Dataset entries
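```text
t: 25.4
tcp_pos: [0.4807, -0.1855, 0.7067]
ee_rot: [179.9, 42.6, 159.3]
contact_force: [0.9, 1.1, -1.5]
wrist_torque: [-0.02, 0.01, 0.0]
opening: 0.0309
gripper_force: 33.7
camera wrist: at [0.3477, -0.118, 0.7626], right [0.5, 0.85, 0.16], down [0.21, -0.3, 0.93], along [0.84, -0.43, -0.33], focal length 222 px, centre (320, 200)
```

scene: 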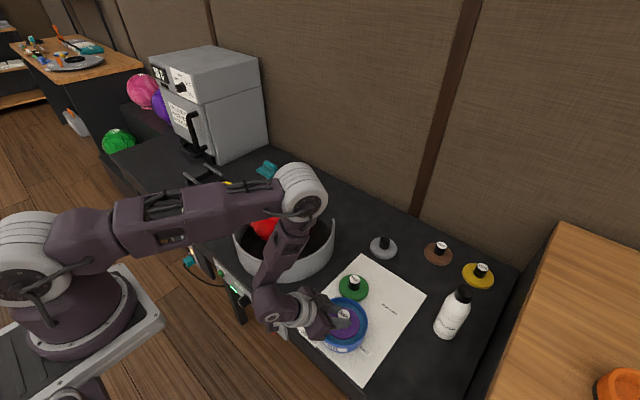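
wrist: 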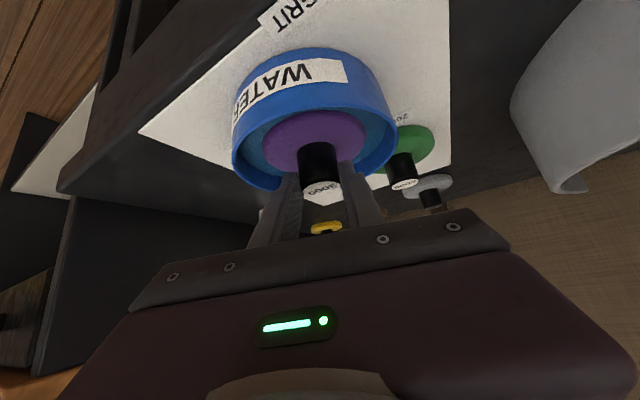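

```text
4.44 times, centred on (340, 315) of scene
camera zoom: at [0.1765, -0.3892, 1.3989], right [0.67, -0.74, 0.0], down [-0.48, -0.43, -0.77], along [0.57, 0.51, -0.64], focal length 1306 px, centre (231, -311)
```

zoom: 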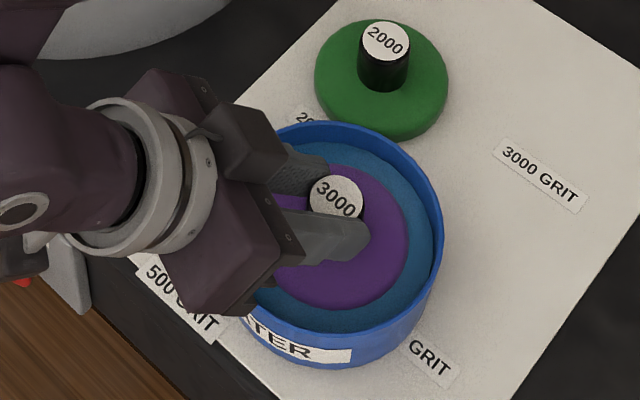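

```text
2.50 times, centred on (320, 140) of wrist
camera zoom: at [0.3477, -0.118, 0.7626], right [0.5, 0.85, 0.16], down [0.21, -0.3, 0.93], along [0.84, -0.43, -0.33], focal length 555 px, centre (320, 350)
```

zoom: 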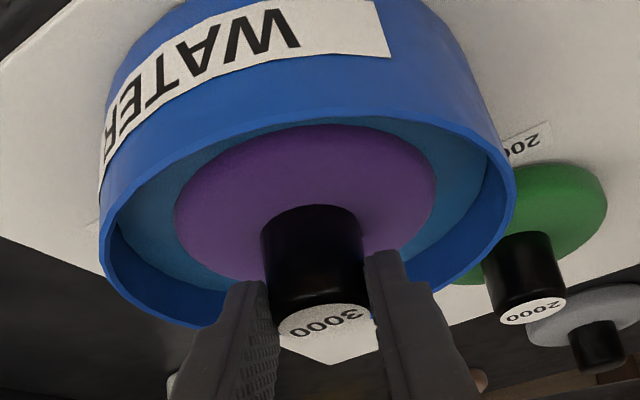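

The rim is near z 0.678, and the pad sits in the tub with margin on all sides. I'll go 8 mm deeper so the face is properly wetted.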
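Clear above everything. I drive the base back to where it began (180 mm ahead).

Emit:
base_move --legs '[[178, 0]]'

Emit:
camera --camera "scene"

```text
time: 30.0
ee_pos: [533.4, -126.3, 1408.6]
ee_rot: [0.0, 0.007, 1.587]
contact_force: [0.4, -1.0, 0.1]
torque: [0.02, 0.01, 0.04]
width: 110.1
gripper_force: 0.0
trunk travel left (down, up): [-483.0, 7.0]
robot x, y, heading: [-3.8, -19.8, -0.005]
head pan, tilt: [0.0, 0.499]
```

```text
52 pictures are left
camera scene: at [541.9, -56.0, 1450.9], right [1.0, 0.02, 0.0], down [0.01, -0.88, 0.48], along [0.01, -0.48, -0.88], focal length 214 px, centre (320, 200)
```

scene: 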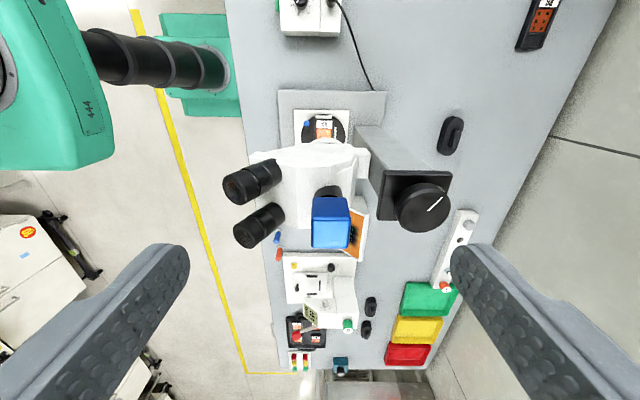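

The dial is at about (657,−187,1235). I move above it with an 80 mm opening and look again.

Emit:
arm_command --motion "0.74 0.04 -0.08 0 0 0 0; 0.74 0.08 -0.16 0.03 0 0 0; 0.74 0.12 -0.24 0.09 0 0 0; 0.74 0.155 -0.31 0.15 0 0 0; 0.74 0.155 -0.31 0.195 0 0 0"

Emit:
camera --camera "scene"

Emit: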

*WORK REQUIRED*:
Gather all lines from the listing above in which "left" occurs.

*RESPONSE TO THE EXERCISE*:
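trunk travel left (down, up): [-483.0, 7.0]
52 pictures are left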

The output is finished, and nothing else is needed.